Wednesday, March 30, 2011

Google (GOOG), FTC Reach Agreement over Buzz

In an agreement with the FTC, Google (NASDAQ:GOOG) agreed to allow its privacy procedures to undergo an independent review every two years, along with a requirement for users to opt-in before privacy changes are put into place.

In a blog post today, Google (GOOG) outlined an agreement with the FTC over privacy concerns connected to the release of Google Buzz in February of 2010. Specifically, if users took no action to change defaults, Google disclosed on users' Google profile a list of Gmail contacts. Those contacts were chosen by Google if the user had frequently or recently emailed or chatted with them (among other factors).

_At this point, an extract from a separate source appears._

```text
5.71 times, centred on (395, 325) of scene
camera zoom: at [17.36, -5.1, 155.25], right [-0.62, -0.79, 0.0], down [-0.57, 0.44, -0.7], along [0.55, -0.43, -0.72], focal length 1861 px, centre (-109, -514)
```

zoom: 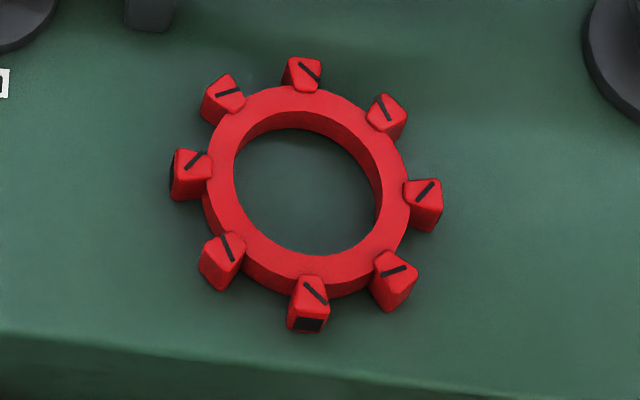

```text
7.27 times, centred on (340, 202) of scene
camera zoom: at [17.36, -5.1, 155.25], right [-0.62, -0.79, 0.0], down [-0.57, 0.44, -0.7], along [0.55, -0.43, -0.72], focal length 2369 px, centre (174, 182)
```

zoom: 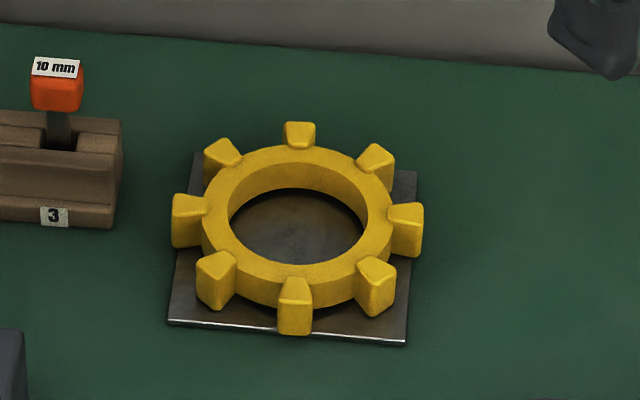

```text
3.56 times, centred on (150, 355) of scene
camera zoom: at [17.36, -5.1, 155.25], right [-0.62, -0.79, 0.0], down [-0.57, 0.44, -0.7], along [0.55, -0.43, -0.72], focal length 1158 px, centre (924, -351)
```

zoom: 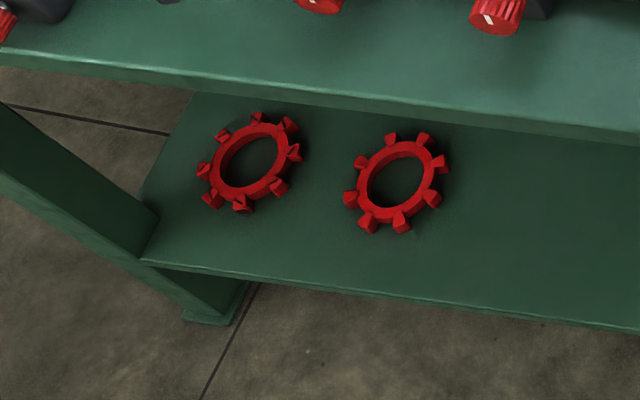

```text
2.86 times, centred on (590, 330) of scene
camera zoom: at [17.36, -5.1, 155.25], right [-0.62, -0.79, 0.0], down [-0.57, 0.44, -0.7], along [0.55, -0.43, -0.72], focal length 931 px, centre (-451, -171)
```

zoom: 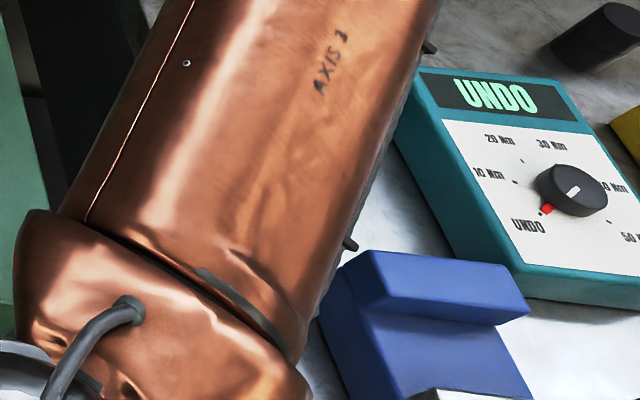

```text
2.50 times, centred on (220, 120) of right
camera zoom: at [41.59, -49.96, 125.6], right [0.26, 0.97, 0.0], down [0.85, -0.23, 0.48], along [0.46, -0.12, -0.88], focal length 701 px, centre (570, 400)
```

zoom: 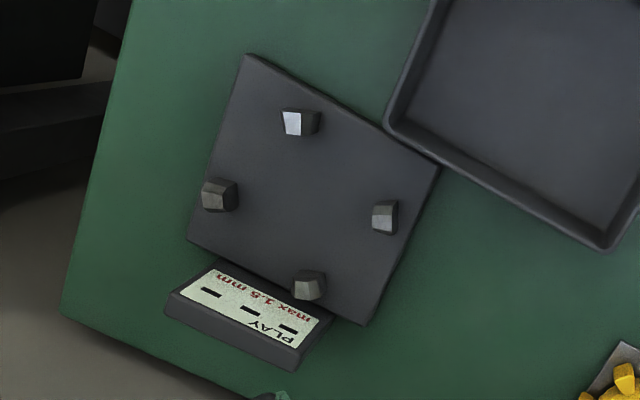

Google was relatively quick with a fix (which was to make Google profiles private) but the damage had already been done to Google's reputation for privacy.

The privacy breech lead to a well publicized stalking case as well as showing that a former Google Lobbyist and current White House staffer kept in close contact with his former Google colleagues, a double whammy for Google.

If the opt-in privacy disclosure requirements become a baseline (and they haven't) for tech/social companies, what affect will this move by the FTC have on Facebook? Facebook changes user privacy settings quite frequently and requiring users to opt-in each time could slow down their rate of change.

Google was trading at $584.74, up $3.01, or 0.52 percent, as of 1:05 PM EDT.